Controlled experiments at sea confirmed that many tube-nosed seabirds detect dimethyl sulfide and that some species, particularly storm petrels, are highly attracted to it. The compound smells faintly like cooked cabbage or seaweed to humans, which gives some sense of the briny, sulfurous odors these birds find appealing.
Decomposition Scents for Scavengers
Turkey vultures locate carrion primarily through smell, detecting the chemical byproducts of decomposition at remarkably low concentrations. Three compounds drive this ability: butanoic acid (the smell of rancid fat), ethanethiol (a sulfur compound so pungent it’s added to natural gas as a safety odorant), and trimethylamine (the characteristic “fishy” smell of decaying muscle tissue). Lab tests measuring heart-rate responses showed vultures reacting to butanoic acid and ethanethiol at concentrations of just one part per million, with hints of detection even lower.
This is why natural gas companies historically noticed vultures circling pipeline leaks. The ethanethiol added to make gas detectable to humans was also ringing the dinner bell for vultures scanning the landscape for carrion.
The Smell of a Mate
Birds produce scented oils from a gland near the base of their tail, and these oils carry chemical signatures that other birds can read. Antarctic prions can distinguish their own mate’s scent from that of another bird of the same species. In dark-eyed juncos, the chemical profile of preen oil correlates with reproductive success: females with strongly “female-typical” scent profiles produce more offspring, and males with strongly “male-typical” profiles father more surviving nestlings.
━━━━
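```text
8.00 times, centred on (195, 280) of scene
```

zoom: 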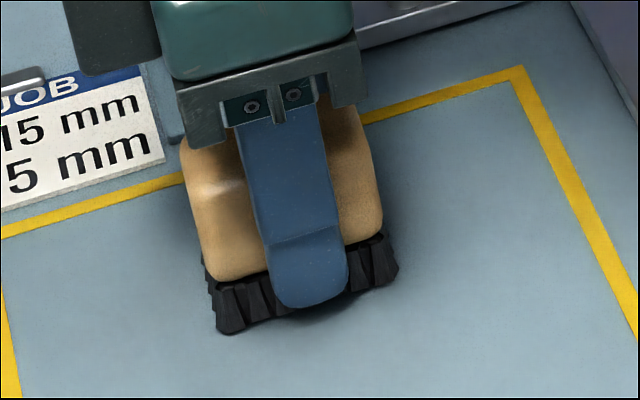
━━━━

Black-legged kittiwakes take it a step further. Males’ scent profiles correlate with their genetic diversity, and the chemical “distance” between two birds’ scents tracks their genetic distance. This means a female could, in theory, sniff out a genetically compatible mate, reducing the risk of inbreeding without any conscious assessment.
Smells Birds Use to Navigate
Homing pigeons build an “olfactory map” of atmospheric trace gases around their home loft, then use that map to navigate back from unfamiliar locations hundreds of kilometers away. When researchers severed pigeons’ olfactory nerves, the birds completely lost their ability to orient homeward. No alternative explanation, including magnetic fields or visual landmarks, has held up to experimental testing. The chemical atmosphere is the decisive medium, and smell is the decisive sense for long-distance pigeon navigation.
This finding reshaped how scientists think about bird migration more broadly. If pigeons rely this heavily on airborne chemical gradients, other species likely use smell-based navigation too, particularly over open water where visual cues are scarce.
Smells That Repel Birds
Not every scent is welcome. Methyl anthranilate, the compound that gives Concord grapes their distinctive flavor, is intensely aversive to nearly all bird species. It works as a primary repellent, meaning birds don’t need to learn to avoid it. The compound activates pain receptors in the trigeminal nerve (the same nerve responsible for the burning sensation of chili peppers in mammals), causing immediate sensory irritation. This is why grape-flavored bird deterrents are commercially effective on everything from geese on golf courses to starlings in agricultural fields.
Hummingbirds present an interesting case. They do perceive floral scents and can respond to volatile compounds from flowers. But vision dominates their foraging decisions. They choose flowers primarily by shape, color, and fit with their bill size. So while hummingbirds aren’t repelled by most scents, they’re not strongly lured by fragrance alone either. A red tubular flower with no scent will outperform a fragrant white one every time.